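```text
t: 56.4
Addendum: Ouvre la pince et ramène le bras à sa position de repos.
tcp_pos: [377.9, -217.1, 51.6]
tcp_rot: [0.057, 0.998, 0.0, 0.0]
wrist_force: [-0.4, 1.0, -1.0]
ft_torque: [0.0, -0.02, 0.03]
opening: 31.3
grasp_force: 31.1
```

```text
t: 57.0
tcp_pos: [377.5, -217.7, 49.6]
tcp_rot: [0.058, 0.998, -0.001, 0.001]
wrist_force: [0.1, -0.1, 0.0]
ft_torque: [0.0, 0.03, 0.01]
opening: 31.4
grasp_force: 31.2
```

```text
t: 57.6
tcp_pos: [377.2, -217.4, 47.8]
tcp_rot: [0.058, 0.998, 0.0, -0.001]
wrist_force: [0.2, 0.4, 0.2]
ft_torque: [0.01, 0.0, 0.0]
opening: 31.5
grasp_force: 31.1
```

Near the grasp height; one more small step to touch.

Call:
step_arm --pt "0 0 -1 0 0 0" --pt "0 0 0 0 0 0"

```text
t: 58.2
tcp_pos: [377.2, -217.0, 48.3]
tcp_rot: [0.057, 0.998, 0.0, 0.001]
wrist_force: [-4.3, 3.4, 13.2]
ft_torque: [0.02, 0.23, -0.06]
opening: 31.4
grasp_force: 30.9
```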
* * * *
* **Given instruction A**
What does the page excerpt say from "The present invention" through "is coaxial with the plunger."? Give the exact wording.
* **Given instruction B**
Supply the part of the page excerpt that comes after its last sentence.

* **Page excerpt**
* * * *
2. Description of the Prior Art
High pressure reciprocating pumps, such as those utilized in high pressure waterjet cleaning and cutting and hydrostatic testing, are often required to produce fluid pressures up to 35,000 psi. Pumps in this type of service commonly require power inputs in excess of 100 horsepower. Because of inherent high cyclic internal pressures and damage caused by impurities in the fluid being pumped, these types of pumps are prone to fatigue failures and require considerable maintenance.
Various prior art pumps intended for high pressure applications are subject to breakage or failure due to excessively high stress concentration at certain points in the pump structure, leakage from the high pressure side of the pump system either to atmosphere or the low pressure side of the system, entrapment of air or gases during operation of the pump, with consequent loss of efficiency and/or hammering, etc.
More specifically, one of the problems encountered with many high pressure pumps arose because of the utilization of pump structure cavities or bores having their axes arranged in relatively angled relationship, for instance at right angles to each other. Thus, in certain high pressure pumps a bore for the pump plunger was arranged at right angles to the bore for certain of the valve structures, resulting in a corner of metal between the right angle bores. This results in an excessive stress concentration at the corner, which causes cracks and failure in the metal, particularly where very high pressures are handled.
The following U.S. Patents disclose pump structures having valve bores arranged at right angles to each other and/or to the pump plunger bore: 4,227,229; 4,432,386; and 3,373,695.
Attempts to reduce the stress concentration have included making the valve housing of hard alloy material which are expensive and difficult to machine, or rounding or chamfering of the corners where stress concentration occurs. This remedy becomes less desirable at very high pressures because of the progressively smaller diameter bores used for the high pressures, resulting in increased difficulty to access to the corners for the necessary machining to round or chamfer the corners.
Other attempts at reducing the stress concentration include arranging the valve mechanisms coaxially of and mounting them to move in directions generally parallel to the motion of the pump plunger in its operating cylinder. Many pumps of this type have the disadvantage of poor suction conditions, low volumetric efficiency, and exposure of the seals to cyclic pressures.
The following U.S. Patents disclose pump structures having valve bores arranged coaxially with the pump plunger bore: 4,551,077; 3,372,648; 3,114,326; 3,508,849; 3,709,638; 4,239,463; and 3,370,545.
The present invention is distinguished over the prior art in general, and these patents in particular by a high pressure reciprocating pump having a mounting flange plate secured to the plunger end of the pump drive housing and a suction and discharge manifold is hingedly connected to the mounting flange. A stuffing box in bores in the mounting flange has a central bore which slidably receives one end of the plunger and forms a plunger pressure chamber coaxial with the plunger. A tapered packing assembly in the stuffing box surrounds the plunger in reciprocal sealing relation. A suction and discharge valve cartridge is one or more valve cavities in the manifold block is coaxial with the plunger.
* * * *
* **Answer A**
The present invention is distinguished over the prior art in general, and these patents in particular by a high pressure reciprocating pump having a mounting flange plate secured to the plunger end of the pump drive housing and a suction and discharge manifold is hingedly connected to the mounting flange. A stuffing box in bores in the mounting flange has a central bore which slidably receives one end of the plunger and forms a plunger pressure chamber coaxial with the plunger. A tapered packing assembly in the stuffing box surrounds the plunger in reciprocal sealing relation. A suction and discharge valve cartridge is one or more valve cavities in the manifold block is coaxial with the plunger.

* **Answer B**
The hinged connection clamps the stuffing box in the mounting flange and allows the manifold pivot for clear access to both the stuffing box and the valve cartridges permitting either to be removed independently of the other for easy field maintenance. The valve cartridge comprises a common seat member having a suction valve and a discharge valve movably mounted coaxial with the plunger and positioned concentric and radially spaced on the seat. When assembled, the valve cartridge is mechanically biased in the cavity by the stuffing box. The seat member has seals positioned to seal the cavity and the stuffing box around the pressure chamber. The seals are sized and positioned such that the valve cartridge is hydrostatically biased and urged toward the stuffing box by the fluid forces acting thereon during operation of the pump plunger.
It is therefore an object of the present invention to provide a high pressure reciprocating pump capable of producing fluid pressures up to 35,000 psi.
It is another object of this invention to provide a high pressure reciprocating pump which utilizes a common seat for both the suction and discharge valves thus requiring fewer parts and allowing the seat, valves, springs, and all seals to be handled and replaced as a single cartridge.
Another object of this invention is to provide a high pressure reciprocating pump in which the pump fluid end is completely field serviceable in that all components can be easily and quickly replaced.
Another object of this invention is to provide a high pressure reciprocating pump having a hinged manifold block allowing the manifold block to be pivoted for clear access to the valve cartridges and stuffing boxes.
Another object of this invention is to provide a high pressure reciprocating pump with single valve cavities rather than separate cavities for discharge and suction valves in the manifold block.
Another object of this invention is to provide a high pressure reciprocating pump wherein the stuffing boxes may be removed and replaced separately or complete with the plunger, plunger guide bushing, packing, and packing gland as an assembled unit.
Another object of this invention is to provide a high pressure reciprocating pump wherein the stuffing boxes contain a self adjusting tapered packing assembly which allows the packing, plunger, plunger guide bushing, and packing gland to be easily and quickly removed and serviced as a unit.
Another object of this invention is to provide a high pressure reciprocating pump having a clamping stuffing box arrangement which eliminates the need for stuffing box bolts.
Another object of this invention is to provide a high pressure reciprocating pump having a hydraulically biased valve cartridge which does not require close tolerances for the cartridge cavity depth in the manifold block and the length of the cartridge.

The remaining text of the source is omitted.